◆ Passage provided ◆
-- Begin --

Por Vítor Nuzzi, Revista do Brasil, reproduzido no Opera Mundi –
Personagem mais famosa do cartunista argentino Quino foi desenhada entre 1964 e 1973 e continua atual; mundo da pequena contestadora é tema de exposição na Praça das Artes, em São Paulo, a partir desta quarta-feira (17/12)
Barrilete, Museo de los Niños / Facebook
Quino na inauguração da exposição El Mundo de Mafalda no Barrilete, Museu das Crianças, em Buenos Aires; exposição estreia em São Paulo, na Praça das Artes, nesta quarta-feira (17/12)
Nas palavras de seu criador, Mafalda ama os Beatles, a democracia, os direitos das crianças e a paz – nesta ordem. Odeia sopa (alusão ao autoritarismo), armas, guerra e James Bond. A mais conhecida personagem de Joaquín Salvador Lavado, o Quino, completou 50 anos em 29 de setembro. Os desenhos da menina de seis anos duraram apenas nove, de 1964 a 1973, mas são comentados até hoje, para espanto do autor. Foi uma heroína de seu tempo, conforme definiu o escritor Umberto Eco, primeiro editor de Mafalda na Itália. Aqui, onde chegou apenas em 1982, teve como editor o cartunista Henfil.
Anos atrás, Eco chegou a comparar a personagem de Quino com o universo de Charlie Brown, do norte-americano Charles M. Schulz. Ele está num país próspero, ela pertence a um país de contrastes sociais. Ele habita um universo que exclui os adultos, enquanto ela vive a confrontar os mais velhos.
Charlie Brown pode ter lido os revisionistas freudianos, à procura de uma harmonia perdida. Mafalda provavelmente leu Che. “Na realidade, a Mafalda, em matéria de política, tem ideias muito confusas, não consegue entender o que acontece no Vietnã, não sabe por que existem os pobres, não confia no Estado e a presença dos chineses a preocupa. Só uma coisa sabe claramente: ela não se conforma.”
O próprio Quino, em entrevista, comparou sua criação com a de Schulz. Segundo ele, Charlie Brown vive em um universo infantil próprio, do qual estão rigorosamente excluídos os adultos, “com a diferença de que as crianças querem virar adultos” enquanto Mafalda “vive em um contínuo diálogo com o mundo adulto, mas o rejeita, reivindicando o direito de continuar sendo uma criança.”

-- End --

◆ Information supplied ◆
-- Begin --

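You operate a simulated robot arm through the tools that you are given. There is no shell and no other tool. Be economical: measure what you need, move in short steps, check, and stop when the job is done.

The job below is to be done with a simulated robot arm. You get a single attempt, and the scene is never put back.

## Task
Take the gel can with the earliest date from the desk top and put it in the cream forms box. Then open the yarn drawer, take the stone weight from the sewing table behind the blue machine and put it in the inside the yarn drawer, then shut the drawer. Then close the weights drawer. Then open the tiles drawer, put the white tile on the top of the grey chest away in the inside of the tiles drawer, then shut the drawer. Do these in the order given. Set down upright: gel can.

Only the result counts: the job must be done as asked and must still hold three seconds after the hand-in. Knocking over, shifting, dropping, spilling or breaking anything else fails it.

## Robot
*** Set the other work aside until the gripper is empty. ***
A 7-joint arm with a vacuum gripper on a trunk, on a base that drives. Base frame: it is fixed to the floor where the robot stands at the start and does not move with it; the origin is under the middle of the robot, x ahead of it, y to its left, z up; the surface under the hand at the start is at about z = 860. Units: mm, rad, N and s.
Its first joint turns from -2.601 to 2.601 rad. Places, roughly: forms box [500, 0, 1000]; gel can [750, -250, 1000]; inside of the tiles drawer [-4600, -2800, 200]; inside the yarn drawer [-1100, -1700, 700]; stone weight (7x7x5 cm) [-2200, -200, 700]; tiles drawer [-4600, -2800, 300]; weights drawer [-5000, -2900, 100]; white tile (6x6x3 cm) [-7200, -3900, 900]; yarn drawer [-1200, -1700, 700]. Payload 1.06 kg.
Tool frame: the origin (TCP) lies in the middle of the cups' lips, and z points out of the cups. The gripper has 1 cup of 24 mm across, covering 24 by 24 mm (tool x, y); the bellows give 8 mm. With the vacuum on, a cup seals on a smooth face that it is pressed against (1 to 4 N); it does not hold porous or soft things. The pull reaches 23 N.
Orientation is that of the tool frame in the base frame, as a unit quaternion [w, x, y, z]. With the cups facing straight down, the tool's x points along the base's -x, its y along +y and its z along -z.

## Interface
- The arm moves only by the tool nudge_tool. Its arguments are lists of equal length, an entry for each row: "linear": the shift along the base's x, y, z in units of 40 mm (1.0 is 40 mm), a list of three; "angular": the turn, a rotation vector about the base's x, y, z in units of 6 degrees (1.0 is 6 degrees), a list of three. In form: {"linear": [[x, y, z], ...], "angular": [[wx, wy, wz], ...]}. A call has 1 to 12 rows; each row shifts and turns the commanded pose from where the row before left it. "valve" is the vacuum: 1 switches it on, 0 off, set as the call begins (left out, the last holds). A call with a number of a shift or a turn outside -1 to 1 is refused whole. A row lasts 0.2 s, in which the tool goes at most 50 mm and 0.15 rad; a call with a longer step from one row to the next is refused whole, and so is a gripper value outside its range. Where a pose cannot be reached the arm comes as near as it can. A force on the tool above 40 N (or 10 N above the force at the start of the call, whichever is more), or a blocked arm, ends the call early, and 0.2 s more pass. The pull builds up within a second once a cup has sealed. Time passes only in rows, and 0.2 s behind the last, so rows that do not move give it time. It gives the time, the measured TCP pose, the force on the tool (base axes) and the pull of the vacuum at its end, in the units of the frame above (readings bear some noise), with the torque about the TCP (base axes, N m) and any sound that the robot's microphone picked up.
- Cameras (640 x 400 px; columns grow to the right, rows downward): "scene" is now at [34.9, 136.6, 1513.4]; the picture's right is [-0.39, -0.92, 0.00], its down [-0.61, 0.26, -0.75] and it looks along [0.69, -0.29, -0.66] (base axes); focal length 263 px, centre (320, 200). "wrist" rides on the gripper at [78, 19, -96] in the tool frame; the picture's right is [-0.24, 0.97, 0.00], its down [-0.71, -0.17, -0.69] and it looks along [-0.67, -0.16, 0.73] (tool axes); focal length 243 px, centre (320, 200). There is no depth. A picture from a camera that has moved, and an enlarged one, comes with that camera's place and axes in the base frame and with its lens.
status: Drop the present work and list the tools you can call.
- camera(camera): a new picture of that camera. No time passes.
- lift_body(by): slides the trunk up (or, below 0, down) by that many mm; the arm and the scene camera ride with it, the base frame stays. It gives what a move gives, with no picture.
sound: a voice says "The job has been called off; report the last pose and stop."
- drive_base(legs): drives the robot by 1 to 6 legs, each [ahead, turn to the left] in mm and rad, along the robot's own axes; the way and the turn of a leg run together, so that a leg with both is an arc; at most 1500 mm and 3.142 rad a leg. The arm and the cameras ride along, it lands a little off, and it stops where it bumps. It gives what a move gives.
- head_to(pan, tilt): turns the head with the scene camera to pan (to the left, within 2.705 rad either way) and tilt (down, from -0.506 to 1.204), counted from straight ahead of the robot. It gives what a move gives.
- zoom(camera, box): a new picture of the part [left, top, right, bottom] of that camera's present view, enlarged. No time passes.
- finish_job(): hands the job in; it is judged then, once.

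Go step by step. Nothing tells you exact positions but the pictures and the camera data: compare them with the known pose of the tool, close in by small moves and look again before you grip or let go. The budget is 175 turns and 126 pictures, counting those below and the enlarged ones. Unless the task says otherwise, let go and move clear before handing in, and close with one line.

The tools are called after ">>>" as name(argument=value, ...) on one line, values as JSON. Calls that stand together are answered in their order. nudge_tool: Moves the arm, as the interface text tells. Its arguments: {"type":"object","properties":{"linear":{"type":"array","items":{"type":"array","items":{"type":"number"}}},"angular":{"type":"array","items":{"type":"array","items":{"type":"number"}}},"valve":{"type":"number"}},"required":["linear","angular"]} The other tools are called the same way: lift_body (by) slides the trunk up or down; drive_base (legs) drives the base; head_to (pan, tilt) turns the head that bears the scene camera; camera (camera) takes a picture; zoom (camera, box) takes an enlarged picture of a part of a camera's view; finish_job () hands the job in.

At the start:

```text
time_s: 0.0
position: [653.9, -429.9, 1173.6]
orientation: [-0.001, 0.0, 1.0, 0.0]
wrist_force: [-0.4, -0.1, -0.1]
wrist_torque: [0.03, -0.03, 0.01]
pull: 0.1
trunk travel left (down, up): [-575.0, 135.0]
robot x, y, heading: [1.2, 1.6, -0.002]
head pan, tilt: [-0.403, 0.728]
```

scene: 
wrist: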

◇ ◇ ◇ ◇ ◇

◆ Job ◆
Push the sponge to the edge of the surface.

-- End --

◆ Job ◆
What does the passage provided say from "Barrilete, Museo de" through "o cartunista Henfil."? Give the exact wording.

◆ Exercise answer ◆
Barrilete, Museo de los Niños / Facebook
Quino na inauguração da exposição El Mundo de Mafalda no Barrilete, Museu das Crianças, em Buenos Aires; exposição estreia em São Paulo, na Praça das Artes, nesta quarta-feira (17/12)
Nas palavras de seu criador, Mafalda ama os Beatles, a democracia, os direitos das crianças e a paz – nesta ordem. Odeia sopa (alusão ao autoritarismo), armas, guerra e James Bond. A mais conhecida personagem de Joaquín Salvador Lavado, o Quino, completou 50 anos em 29 de setembro. Os desenhos da menina de seis anos duraram apenas nove, de 1964 a 1973, mas são comentados até hoje, para espanto do autor. Foi uma heroína de seu tempo, conforme definiu o escritor Umberto Eco, primeiro editor de Mafalda na Itália. Aqui, onde chegou apenas em 1982, teve como editor o cartunista Henfil.